OBJECTIVE 1:
I need one stretch of the page excerpt verbatim, from "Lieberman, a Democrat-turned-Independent" to "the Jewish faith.".
OBJECTIVE 2:
Your answer continues the page excerpt from its final sentence.

PAGE EXCERPT:
»»
By Alexander Bolton - 12/05/09 11:00 AM EST
Senators are grumbling privately about having to work this weekend, but most have an easy road compared to Sen. Joe Lieberman (Conn.).
Lieberman, an observant Jew, plans to walk nearly five miles from his home and synagogue in Georgetown to make it to the Senate in time for votes on healthcare amendments that Senate Majority Leader Harry Reid (D-Nev.) has scheduled for Saturday afternoon.
Lieberman, a Democrat-turned-Independent lawmaker, was raised as an Orthodox Jew in Stamford, Connecticut. He eats kosher food and observes the Sabbath, which is Saturday in the Jewish faith.
Religious rules call for the Sabbath to be set aside for rest and worship, and prohibits work or the lighting of fires. Many Jews interpret these rules to bar the driving of cars since turning a key in the ignition is akin to kindling a fire.
“The whole idea of the Sabbath is to stop and be grateful for God’s creation,” Lieberman said in an interview.
««
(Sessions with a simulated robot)
»»
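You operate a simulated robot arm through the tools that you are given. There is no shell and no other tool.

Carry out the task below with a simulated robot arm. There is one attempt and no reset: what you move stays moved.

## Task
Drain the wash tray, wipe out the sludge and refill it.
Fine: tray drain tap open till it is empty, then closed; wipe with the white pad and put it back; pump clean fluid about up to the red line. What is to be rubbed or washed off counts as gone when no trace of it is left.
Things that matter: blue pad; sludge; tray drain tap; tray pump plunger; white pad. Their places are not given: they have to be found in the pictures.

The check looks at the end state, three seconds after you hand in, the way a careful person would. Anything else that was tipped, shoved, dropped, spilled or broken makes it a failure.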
««
»»
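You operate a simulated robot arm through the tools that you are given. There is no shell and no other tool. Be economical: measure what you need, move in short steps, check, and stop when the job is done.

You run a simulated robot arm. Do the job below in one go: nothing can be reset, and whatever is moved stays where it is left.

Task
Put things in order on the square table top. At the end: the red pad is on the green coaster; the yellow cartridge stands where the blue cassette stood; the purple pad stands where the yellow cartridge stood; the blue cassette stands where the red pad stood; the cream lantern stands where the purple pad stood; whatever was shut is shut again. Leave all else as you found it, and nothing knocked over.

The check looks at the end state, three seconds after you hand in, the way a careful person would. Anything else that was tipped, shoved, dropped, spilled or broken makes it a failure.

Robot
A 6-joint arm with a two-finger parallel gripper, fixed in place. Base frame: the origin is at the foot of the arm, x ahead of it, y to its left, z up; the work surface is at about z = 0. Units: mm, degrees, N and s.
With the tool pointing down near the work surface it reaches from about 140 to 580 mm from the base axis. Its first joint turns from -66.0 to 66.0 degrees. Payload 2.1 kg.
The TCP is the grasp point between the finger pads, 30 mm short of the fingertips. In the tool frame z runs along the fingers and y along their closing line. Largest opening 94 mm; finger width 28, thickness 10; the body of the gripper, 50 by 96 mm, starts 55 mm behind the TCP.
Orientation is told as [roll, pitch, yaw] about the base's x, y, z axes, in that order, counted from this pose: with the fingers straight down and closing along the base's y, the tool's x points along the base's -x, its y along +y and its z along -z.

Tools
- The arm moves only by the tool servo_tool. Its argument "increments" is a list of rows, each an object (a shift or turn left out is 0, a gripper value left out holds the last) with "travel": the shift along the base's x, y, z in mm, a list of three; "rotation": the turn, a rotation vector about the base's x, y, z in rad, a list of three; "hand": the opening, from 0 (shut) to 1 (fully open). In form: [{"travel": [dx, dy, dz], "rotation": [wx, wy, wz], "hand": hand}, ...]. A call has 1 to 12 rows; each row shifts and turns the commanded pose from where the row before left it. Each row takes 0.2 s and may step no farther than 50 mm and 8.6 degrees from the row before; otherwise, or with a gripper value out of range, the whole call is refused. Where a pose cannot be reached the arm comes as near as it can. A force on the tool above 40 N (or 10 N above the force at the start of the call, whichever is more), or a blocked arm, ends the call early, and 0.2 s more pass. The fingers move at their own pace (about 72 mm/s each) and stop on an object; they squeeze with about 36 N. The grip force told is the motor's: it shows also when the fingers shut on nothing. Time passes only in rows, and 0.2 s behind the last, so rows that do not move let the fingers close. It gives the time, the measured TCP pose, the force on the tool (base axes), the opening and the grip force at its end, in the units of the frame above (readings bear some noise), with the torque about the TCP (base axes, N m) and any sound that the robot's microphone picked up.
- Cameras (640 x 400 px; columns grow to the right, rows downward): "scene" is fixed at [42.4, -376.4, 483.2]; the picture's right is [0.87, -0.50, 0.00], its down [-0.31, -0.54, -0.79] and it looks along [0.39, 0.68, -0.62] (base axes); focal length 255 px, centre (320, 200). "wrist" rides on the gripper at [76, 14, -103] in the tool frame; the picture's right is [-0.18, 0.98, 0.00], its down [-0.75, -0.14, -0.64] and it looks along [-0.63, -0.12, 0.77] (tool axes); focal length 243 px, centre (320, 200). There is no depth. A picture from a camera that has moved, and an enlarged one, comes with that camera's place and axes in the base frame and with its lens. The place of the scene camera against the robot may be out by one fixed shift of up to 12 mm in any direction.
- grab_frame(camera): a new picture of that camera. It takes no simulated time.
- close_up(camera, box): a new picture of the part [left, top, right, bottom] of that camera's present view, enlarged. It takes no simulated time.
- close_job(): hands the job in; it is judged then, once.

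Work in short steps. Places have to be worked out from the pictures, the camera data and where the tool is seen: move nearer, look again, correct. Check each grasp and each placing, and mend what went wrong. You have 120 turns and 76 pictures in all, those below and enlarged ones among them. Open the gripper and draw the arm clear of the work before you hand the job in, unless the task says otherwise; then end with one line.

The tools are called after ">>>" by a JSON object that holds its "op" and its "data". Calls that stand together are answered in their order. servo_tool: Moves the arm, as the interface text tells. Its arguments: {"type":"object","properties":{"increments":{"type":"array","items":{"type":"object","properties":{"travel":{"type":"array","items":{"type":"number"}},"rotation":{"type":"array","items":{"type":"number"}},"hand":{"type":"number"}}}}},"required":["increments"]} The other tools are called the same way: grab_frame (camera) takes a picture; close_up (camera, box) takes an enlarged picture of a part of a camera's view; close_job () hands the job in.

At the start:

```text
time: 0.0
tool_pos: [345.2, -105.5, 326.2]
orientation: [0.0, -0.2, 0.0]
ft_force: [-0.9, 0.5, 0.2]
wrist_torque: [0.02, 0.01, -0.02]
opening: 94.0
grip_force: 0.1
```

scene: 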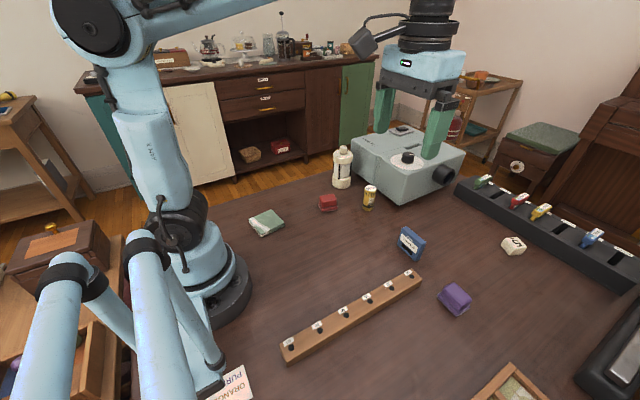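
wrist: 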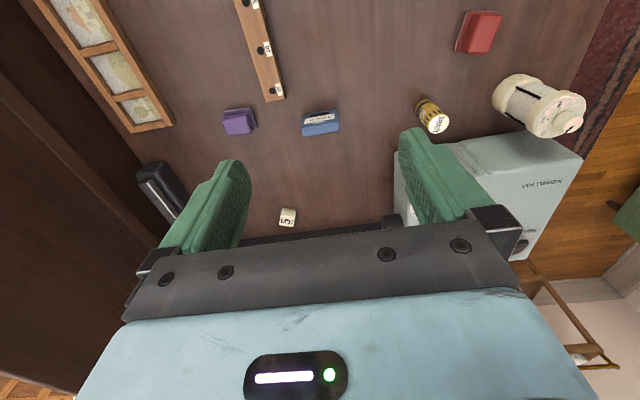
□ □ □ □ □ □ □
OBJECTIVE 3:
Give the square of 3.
««
EXPECTED OUTPUT 1:
Lieberman, a Democrat-turned-Independent lawmaker, was raised as an Orthodox Jew in Stamford, Connecticut. He eats kosher food and observes the Sabbath, which is Saturday in the Jewish faith.

EXPECTED OUTPUT 2:
But he said the healthcare reform debate is too important to miss. He explained that religious law makes an exemption for actions that are for the welfare of the community, and many Democrats — if not Republicans — think healthcare reform will help their communities.
“I have a responsibility to my constituents, really to my conscience, to be here on something as important as healthcare reform,” he said.
Lieberman noted that observant Jews do not normally answer the telephone on the Sabbath. However, doctors who attend his synagogue are permitted to bring their cell phones and respond to calls from patients who need help.
“If a doctor gets a call that a patient needs them, they’re not only permitted but required to go out,” he said.
Reid announced Friday that the Senate would convene at 10 a.m. on Saturday and vote on amendments around 3 p.m. One of the amendments, sponsored by Sen. Blanche Lincoln (D-Ark.), would limit how much insurance companies can deduct from their taxes for executive compensation.
Rumors circulated Friday that Lieberman might miss the votes because of his religious observance.
Lieberman said he has walked to the Senate about 25 or 30 times over the course of his career when important votes fell on the Sabbath.
He said he has answered his phone on Saturdays during times of national emergency. He is chairman of the Homeland Security and Governmental Affairs Committee.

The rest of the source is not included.